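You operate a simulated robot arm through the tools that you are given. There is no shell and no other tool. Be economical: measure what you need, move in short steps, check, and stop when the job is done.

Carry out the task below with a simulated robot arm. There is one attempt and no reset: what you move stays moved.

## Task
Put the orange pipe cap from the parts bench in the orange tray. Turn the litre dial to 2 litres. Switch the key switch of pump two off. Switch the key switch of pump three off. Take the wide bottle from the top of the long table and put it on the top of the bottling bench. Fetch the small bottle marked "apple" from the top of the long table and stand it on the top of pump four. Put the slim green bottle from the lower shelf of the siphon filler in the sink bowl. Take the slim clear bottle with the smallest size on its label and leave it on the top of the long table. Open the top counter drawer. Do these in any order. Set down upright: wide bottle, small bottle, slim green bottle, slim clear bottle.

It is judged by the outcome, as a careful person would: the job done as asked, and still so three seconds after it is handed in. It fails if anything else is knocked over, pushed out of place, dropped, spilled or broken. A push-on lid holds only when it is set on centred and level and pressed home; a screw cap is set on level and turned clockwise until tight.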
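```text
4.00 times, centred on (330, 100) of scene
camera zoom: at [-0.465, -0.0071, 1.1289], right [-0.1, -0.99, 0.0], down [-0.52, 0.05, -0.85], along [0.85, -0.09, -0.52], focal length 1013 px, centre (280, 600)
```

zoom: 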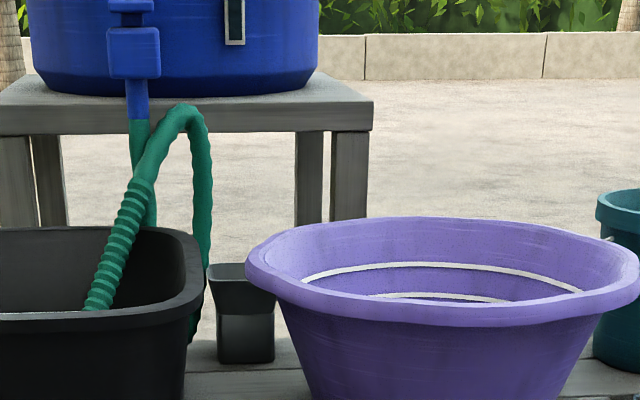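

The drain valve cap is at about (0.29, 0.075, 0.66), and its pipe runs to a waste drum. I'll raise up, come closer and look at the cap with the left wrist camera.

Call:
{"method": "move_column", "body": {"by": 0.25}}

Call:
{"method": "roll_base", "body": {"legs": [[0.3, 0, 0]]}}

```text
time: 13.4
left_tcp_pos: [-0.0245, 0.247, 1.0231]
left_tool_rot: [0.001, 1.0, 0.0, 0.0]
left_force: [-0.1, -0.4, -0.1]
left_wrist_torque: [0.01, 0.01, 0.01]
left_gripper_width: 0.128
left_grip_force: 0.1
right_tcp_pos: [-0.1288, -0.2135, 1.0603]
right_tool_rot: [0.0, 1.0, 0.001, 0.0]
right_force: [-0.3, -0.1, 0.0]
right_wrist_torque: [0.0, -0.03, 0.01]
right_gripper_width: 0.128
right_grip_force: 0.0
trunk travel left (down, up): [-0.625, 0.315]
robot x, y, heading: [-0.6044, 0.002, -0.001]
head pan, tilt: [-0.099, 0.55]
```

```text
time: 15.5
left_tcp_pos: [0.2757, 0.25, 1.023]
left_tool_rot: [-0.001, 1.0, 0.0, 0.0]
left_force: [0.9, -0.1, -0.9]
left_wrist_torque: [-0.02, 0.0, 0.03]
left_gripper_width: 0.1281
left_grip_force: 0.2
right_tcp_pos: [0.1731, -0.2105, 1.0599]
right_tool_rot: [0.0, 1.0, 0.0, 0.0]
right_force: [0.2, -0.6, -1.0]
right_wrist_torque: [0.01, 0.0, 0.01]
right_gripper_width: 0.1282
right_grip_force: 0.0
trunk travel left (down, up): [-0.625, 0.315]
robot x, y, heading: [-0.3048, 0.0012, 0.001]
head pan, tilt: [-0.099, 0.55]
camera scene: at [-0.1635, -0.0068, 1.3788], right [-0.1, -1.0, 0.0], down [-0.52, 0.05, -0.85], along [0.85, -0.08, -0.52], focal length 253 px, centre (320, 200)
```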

◆ Job: Extract every line containing the string "centred" from the data above.

◆ Result for this task:
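It is judged by the outcome, as a careful person would: the job done as asked, and still so three seconds after it is handed in. It fails if anything else is knocked over, pushed out of place, dropped, spilled or broken. A push-on lid holds only when it is set on centred and level and pressed home; a screw cap is set on level and turned clockwise until tight.
4.00 times, centred on (330, 100) of scene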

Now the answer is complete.